Is this "We don't need no stinkin contracts!" meme a reaction to the non-web-friendly WS-* world, what with it's overly complex and verbose schemas? Because I think there's plenty of room for some people to apply contracts to parts of the web. I certainly don't believe the entire web can be fully described using some all-encompassing schema language; but small pieces? Sure.
I guess what I don't understand, is how you are supposed to describe your services to someone without some kind of meta-data describing the service. Every 'web api' I've ever seen has human readable text describing the URIs, the data expected as input, and the data expected as output. (Admittedly, most of these 'web api's violate best practice HTTP principles somehow, but I think that's not an issue here; they could all be refactored to be be better HTTP citizens.) That human readable text is a contract; an interface. In English. Which is terrible. I'd rather have a machine readble version of that contract, so I can generate something human readable from it. And perhaps a validator. And some client stubs. Maybe some some test cases. Diagnostic tools. Etc.
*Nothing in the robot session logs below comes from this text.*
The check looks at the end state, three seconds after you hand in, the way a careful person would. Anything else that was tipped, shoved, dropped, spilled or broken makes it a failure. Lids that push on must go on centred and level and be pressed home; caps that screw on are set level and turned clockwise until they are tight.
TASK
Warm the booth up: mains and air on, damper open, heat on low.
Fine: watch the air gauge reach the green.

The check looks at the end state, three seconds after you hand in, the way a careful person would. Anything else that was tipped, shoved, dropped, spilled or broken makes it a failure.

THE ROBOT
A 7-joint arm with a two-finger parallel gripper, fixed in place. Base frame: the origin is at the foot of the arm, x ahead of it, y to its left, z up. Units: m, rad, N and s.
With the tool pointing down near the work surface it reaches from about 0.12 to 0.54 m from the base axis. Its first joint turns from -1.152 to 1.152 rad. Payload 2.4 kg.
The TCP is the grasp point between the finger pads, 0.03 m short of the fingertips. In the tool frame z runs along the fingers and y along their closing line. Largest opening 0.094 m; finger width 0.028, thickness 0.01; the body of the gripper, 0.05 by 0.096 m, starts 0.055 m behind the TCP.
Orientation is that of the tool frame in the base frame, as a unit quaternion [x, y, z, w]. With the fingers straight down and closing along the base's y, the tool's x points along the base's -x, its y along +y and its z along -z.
What is the the alternative to describing your services? How is anyone going to write code to use these services, if they don't know where to send requests, what verbs to use, what data to send, and what kind of data to expect? Instead of Flickr producing a description of their web services like this, they're simply supposed to say "Flickr is now fully REST-enabled. Start here, and have fun!" ??
As with data modelling, I don't feel like there is a single answer to what schema or contract language be used. I'm not initially sold on WADL (seems too verbose), and certainly wouldn't use it if there was something else, better, for whatever project I was working on. The shape of the schema language isn't important, as long as it works for you.
So I guess contract-driven HTTP interfaces aren't REST. But this is an area I'm interested in; what name should I use, so I can avoid be labelled as "not doing REST" while I'm optimizing my use of the web by being a good HTTP citizen?